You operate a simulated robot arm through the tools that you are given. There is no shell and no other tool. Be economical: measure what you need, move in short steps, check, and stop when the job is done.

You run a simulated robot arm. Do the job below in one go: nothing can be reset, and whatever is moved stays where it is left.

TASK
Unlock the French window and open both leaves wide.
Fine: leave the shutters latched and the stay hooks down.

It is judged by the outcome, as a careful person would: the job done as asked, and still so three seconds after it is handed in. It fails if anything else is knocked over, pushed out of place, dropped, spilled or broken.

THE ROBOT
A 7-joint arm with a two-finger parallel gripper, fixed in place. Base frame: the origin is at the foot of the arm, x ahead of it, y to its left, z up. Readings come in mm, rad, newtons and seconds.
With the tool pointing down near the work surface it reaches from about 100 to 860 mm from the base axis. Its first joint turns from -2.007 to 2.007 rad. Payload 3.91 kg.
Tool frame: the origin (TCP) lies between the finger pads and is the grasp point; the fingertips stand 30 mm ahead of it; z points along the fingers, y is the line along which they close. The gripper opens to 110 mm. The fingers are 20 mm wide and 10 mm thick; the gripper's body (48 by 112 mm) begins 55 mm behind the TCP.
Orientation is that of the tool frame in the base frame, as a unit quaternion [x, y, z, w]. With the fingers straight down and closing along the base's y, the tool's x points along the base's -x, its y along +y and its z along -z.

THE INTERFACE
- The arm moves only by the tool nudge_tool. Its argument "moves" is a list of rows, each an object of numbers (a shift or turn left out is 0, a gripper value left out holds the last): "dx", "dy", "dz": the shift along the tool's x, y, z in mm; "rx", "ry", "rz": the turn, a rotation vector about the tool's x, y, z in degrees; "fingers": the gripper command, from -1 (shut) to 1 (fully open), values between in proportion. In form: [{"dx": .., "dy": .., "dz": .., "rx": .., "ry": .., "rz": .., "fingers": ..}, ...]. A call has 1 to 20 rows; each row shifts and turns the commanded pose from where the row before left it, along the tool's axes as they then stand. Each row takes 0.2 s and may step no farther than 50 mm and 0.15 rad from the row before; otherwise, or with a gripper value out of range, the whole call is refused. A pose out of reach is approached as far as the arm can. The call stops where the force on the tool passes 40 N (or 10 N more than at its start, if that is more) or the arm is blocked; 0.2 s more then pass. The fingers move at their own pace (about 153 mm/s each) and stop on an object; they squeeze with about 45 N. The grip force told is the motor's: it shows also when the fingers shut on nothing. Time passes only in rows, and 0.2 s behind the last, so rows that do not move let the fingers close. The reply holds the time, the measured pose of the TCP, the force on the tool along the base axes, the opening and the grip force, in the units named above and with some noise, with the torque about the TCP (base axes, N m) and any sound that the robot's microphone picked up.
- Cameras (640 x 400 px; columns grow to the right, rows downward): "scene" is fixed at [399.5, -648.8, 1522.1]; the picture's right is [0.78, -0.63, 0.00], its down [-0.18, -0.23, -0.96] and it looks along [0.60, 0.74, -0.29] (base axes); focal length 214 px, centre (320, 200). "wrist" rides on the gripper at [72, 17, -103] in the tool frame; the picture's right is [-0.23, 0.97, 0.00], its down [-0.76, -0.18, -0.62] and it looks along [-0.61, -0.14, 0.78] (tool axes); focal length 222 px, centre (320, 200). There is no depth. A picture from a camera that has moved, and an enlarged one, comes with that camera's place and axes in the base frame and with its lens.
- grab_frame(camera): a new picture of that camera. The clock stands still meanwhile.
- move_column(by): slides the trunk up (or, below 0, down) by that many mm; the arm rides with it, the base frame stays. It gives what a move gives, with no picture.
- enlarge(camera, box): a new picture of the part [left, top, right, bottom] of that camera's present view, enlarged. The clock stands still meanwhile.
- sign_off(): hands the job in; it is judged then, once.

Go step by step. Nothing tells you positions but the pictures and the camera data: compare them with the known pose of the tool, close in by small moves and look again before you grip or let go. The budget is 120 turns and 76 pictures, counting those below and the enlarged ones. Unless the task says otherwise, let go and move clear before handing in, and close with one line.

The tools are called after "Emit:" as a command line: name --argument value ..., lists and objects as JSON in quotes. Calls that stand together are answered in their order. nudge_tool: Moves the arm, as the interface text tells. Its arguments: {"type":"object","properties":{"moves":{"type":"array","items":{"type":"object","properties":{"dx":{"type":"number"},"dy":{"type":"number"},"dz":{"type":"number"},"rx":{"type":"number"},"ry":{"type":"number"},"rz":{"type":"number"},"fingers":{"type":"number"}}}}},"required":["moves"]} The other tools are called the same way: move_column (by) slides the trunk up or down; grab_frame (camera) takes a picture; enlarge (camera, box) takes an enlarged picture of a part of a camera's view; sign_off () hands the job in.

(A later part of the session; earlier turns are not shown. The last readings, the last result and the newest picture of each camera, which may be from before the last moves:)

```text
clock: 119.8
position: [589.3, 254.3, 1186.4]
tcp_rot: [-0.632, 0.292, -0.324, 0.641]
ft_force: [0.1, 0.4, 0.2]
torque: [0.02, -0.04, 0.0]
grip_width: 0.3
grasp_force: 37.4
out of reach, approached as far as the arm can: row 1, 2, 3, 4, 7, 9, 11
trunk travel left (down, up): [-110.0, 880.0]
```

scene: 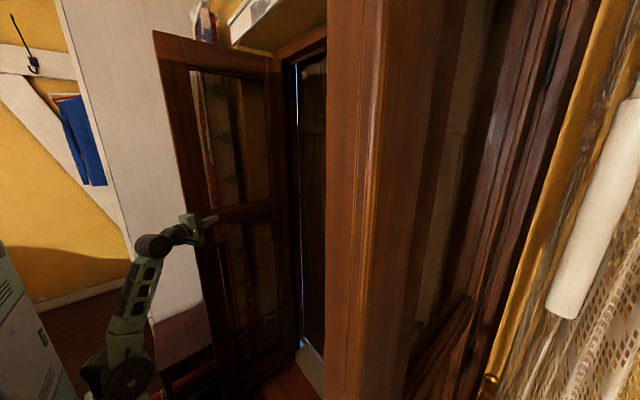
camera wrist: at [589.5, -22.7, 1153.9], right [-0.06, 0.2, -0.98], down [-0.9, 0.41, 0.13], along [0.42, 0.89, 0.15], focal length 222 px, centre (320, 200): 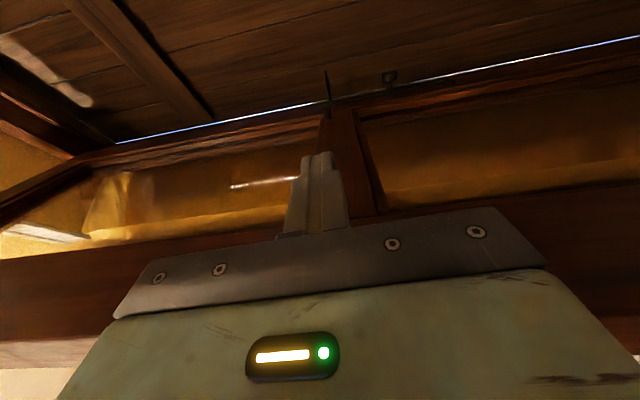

--*--

_PASSAGE PROVIDED_
Qu’est-ce que l’aumônerie catholique des prisons ?
L’aumônerie catholique des prisons est le service de culte envoyé en mission par l’Église auprès des personnes incarcérées. Cette mission s’exerce en articulation avec les orientations pastorales des évêques pour leur diocèse. Elle intervient dans un lieu très spécifique : un établissement pénitentiaire, institution laïque et républicaine. Envoyés en mission en équipe par l’Église catholique, les 760 aumôniers catholiques sont présents dans 190 établissements pénitentiaires du territoire français.
Comment est organisée l’aumônerie catholique des prisons en France ?
L’aumônerie catholique des prisons est organisée en neuf régions pour correspondre aux réalités de la carte pénitentiaire en France. Dans chaque région, il y a un responsable régional et un régional adjoint. L’ensemble des régionaux et des adjoints forment le conseil national autour de l’aumônier général. En juin 2024, l’aumônerie catholique comptait 760 aumôniers.
Quelle est la mission des aumôniers de prison ?

--*--

_TASK DETAILS_
Return the passage provided unchanged, from "Qu’est-ce que l’aumônerie" to its end.

_EXERCISE RESPONSE_
Qu’est-ce que l’aumônerie catholique des prisons ?
L’aumônerie catholique des prisons est le service de culte envoyé en mission par l’Église auprès des personnes incarcérées. Cette mission s’exerce en articulation avec les orientations pastorales des évêques pour leur diocèse. Elle intervient dans un lieu très spécifique : un établissement pénitentiaire, institution laïque et républicaine. Envoyés en mission en équipe par l’Église catholique, les 760 aumôniers catholiques sont présents dans 190 établissements pénitentiaires du territoire français.
Comment est organisée l’aumônerie catholique des prisons en France ?
L’aumônerie catholique des prisons est organisée en neuf régions pour correspondre aux réalités de la carte pénitentiaire en France. Dans chaque région, il y a un responsable régional et un régional adjoint. L’ensemble des régionaux et des adjoints forment le conseil national autour de l’aumônier général. En juin 2024, l’aumônerie catholique comptait 760 aumôniers.
Quelle est la mission des aumôniers de prison ?